Setting Up Camp

Hello! To give you an insight into the fieldwork process, I’ll be publishing a few extracts on here from the diary I wrote whilst on the Summer 2017 fieldwork season. Here’s the first one about our first day at the tundra site and the travails of setting up camp.


Setting Up Camp

One of the very many scenic shots of the fjord.

Today was finally the day – we’d be flying out to Store Glacier sometime around lunchtime. This meant it was up early to get down to the heliport, get all our stuff out of the relocated container, get it weighed[1], and get it loaded onto the helicopter. This took all morning and, unsurprisingly, involved a lot of heavy lifting.

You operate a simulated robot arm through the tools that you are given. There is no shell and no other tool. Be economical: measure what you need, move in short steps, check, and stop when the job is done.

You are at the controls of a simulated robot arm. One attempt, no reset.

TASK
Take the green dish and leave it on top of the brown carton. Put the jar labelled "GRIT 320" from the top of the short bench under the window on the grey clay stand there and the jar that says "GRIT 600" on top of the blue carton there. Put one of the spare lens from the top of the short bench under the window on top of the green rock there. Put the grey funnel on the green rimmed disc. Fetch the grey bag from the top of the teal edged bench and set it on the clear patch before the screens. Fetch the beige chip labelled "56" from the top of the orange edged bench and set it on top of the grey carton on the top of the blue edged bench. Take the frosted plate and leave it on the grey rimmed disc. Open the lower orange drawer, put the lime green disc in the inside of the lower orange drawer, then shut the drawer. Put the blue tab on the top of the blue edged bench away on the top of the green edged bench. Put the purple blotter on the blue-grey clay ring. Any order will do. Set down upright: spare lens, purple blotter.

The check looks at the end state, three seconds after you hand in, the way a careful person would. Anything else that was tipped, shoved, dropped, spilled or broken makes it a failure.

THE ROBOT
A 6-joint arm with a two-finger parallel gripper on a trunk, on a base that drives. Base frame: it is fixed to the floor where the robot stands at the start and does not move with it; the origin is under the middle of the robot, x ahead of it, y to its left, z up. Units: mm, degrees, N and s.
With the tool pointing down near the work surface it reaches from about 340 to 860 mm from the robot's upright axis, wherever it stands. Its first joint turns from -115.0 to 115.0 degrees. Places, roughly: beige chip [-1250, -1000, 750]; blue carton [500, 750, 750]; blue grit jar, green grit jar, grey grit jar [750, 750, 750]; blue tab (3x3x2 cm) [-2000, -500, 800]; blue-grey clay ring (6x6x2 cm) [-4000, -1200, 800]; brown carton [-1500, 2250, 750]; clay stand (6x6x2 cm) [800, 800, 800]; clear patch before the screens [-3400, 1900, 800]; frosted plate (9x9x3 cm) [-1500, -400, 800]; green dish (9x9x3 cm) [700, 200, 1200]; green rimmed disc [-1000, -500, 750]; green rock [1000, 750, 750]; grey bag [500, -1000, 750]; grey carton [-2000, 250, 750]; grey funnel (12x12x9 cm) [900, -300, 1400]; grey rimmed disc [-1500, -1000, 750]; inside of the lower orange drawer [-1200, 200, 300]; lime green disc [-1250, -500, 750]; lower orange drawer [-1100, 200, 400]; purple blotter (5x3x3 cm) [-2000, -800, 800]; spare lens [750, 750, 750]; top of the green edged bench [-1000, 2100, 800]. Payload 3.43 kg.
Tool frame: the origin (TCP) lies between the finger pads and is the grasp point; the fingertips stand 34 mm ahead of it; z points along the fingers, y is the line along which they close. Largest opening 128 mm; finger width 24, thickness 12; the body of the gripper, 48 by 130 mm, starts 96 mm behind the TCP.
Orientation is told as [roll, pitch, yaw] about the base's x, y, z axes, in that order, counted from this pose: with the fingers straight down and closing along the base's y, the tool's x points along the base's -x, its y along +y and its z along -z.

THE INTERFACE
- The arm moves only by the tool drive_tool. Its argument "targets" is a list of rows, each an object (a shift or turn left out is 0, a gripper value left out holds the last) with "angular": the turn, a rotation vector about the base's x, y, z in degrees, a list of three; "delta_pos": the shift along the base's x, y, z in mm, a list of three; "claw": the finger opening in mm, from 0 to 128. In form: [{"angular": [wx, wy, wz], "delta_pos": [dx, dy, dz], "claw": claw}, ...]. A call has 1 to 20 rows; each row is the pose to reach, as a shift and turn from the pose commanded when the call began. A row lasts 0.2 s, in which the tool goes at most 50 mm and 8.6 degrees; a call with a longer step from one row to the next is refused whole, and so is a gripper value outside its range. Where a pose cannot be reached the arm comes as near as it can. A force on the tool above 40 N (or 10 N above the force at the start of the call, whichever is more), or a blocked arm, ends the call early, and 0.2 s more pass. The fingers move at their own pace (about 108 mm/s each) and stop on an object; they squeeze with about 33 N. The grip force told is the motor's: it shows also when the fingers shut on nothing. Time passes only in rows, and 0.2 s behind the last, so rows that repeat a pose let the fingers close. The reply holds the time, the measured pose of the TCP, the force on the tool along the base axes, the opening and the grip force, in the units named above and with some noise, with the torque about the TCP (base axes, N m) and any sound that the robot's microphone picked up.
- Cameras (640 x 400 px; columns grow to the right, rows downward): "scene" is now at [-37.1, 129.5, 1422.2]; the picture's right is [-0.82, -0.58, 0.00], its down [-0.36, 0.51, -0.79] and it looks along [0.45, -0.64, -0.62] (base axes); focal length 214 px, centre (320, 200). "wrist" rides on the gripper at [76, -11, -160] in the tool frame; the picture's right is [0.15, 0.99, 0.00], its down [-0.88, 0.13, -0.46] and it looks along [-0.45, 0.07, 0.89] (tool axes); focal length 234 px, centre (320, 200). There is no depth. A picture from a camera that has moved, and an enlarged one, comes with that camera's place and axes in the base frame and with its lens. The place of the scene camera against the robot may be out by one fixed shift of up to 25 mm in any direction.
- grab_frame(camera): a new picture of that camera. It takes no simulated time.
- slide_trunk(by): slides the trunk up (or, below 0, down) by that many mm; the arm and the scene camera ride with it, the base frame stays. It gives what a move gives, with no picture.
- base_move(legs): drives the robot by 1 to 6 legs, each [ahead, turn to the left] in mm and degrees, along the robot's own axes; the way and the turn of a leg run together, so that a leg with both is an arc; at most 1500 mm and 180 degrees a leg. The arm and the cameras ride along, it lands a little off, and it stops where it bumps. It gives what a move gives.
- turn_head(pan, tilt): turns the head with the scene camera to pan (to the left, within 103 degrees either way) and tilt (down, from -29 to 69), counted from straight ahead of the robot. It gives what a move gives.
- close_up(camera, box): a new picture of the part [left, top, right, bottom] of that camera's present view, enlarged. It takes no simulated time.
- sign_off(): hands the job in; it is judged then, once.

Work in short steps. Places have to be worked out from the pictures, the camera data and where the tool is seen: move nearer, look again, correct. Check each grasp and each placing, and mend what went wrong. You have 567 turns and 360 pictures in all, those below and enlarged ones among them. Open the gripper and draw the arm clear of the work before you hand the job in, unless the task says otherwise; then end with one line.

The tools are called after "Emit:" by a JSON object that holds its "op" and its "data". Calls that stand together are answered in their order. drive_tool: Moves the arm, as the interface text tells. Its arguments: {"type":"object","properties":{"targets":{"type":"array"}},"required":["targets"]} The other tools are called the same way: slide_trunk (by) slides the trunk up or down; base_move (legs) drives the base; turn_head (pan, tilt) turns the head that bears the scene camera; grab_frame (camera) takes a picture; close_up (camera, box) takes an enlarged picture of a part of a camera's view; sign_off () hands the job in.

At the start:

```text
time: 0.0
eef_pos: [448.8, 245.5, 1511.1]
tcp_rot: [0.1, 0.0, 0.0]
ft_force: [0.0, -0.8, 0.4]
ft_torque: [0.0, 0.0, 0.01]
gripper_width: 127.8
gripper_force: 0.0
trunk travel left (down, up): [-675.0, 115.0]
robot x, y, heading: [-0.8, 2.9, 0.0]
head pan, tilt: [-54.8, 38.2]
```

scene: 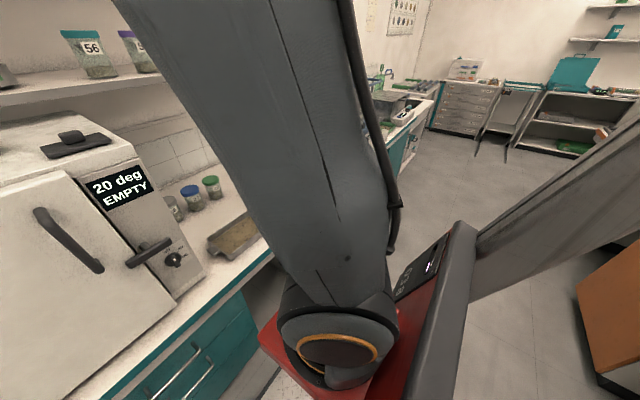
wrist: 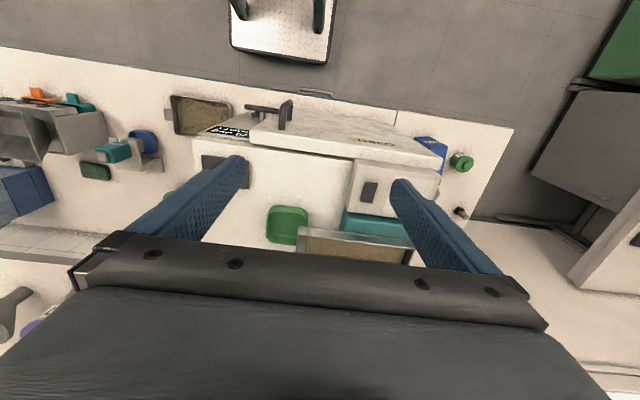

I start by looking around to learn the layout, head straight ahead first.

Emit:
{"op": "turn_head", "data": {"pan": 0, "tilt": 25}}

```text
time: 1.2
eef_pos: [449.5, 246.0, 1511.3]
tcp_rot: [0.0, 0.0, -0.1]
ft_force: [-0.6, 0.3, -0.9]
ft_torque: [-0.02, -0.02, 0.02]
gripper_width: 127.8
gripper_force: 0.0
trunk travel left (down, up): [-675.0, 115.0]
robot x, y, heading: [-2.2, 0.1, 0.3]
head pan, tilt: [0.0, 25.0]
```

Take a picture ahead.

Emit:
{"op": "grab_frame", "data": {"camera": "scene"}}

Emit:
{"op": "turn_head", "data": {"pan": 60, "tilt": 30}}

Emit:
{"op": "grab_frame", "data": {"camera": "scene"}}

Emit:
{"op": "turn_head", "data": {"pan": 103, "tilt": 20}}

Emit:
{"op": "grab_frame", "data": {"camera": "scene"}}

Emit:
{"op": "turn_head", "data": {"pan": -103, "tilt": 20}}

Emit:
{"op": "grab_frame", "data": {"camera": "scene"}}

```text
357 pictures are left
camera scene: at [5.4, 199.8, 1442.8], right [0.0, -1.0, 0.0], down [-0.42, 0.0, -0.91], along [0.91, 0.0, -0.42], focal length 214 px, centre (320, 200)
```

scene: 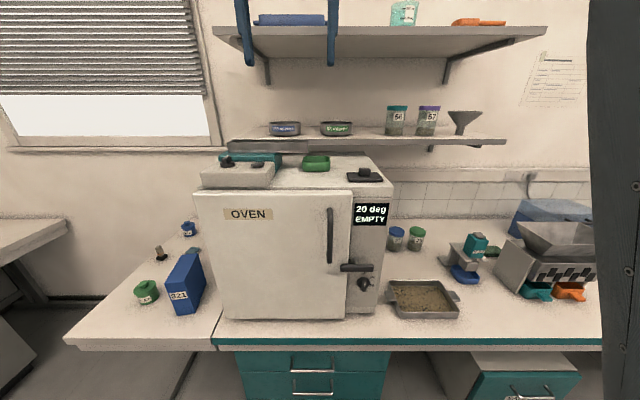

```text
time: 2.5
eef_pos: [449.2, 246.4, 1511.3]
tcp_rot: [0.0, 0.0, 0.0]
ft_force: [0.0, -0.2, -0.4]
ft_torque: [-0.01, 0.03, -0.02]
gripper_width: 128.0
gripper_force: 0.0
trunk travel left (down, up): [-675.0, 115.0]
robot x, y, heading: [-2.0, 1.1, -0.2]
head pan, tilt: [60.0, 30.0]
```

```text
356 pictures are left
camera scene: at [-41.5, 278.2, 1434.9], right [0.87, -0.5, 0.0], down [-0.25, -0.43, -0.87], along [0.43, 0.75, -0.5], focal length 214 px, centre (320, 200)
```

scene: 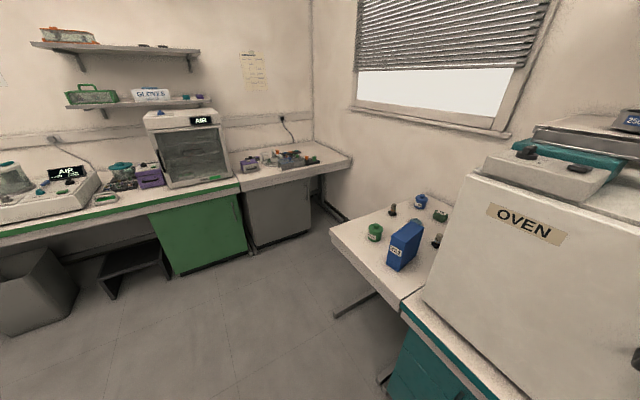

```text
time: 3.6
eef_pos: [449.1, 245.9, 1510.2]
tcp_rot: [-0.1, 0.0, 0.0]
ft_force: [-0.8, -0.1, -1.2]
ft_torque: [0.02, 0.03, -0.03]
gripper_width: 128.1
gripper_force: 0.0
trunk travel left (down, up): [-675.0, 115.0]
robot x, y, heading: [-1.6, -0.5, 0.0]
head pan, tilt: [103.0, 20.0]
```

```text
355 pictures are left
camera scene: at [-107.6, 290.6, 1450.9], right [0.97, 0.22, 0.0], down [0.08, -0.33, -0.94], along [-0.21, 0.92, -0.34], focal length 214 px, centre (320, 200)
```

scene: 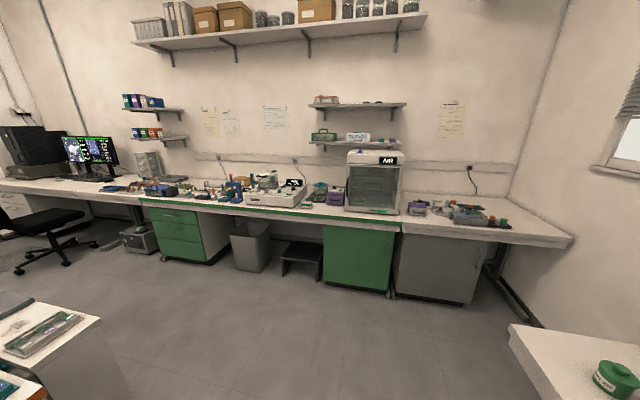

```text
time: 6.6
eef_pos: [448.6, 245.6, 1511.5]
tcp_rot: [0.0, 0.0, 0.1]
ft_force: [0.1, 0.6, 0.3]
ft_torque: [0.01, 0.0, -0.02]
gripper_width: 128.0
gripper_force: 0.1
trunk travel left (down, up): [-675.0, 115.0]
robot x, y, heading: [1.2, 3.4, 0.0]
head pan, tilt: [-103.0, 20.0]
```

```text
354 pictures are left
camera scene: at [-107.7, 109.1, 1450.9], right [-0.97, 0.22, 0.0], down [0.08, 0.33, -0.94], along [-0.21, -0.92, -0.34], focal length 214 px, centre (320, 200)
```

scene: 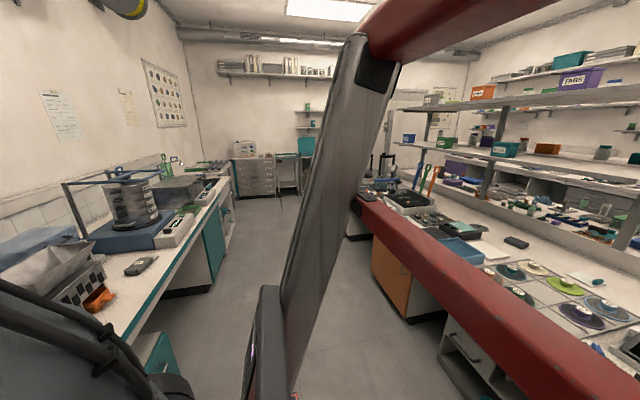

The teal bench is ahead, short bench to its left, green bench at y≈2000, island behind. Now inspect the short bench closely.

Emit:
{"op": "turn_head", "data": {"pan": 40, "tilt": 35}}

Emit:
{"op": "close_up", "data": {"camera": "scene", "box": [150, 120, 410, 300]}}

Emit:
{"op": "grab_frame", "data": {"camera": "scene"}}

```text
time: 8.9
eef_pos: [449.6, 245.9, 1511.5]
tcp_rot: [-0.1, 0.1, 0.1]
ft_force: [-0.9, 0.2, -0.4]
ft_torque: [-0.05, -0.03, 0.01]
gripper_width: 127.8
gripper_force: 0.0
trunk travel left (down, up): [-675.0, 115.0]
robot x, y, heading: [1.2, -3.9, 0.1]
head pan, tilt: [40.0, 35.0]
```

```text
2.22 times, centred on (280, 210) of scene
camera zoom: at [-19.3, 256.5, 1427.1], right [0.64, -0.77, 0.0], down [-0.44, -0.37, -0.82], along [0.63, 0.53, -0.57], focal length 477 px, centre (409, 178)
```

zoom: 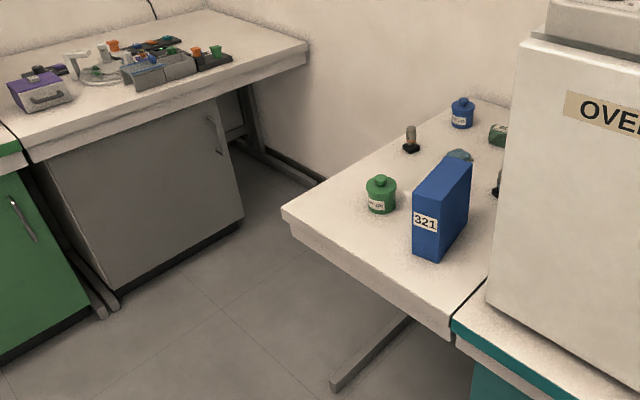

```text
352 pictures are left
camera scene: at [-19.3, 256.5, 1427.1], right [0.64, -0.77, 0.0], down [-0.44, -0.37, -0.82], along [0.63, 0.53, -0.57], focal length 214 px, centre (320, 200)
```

It was made harder by the fact that we were in fact temporarily splitting up – four of us (me, Poul, Tom and Martin) would be heading to the so-called BBC Camp[2] on the northern side of the glacier terminus; Sam and Antonio would be camping on the south side. So, we had to split things up, which involved unpacking and repacking various crates on top of everything else. This added bit of complexity was because we were now four days behind schedule, so things had to be rejigged a bit to ensure we got everything done that needed doing without breaking the bank with extra helicopter flights. I was very glad none of this was in any real way my problem. Poul was certainly pretty tired and stressed by it all.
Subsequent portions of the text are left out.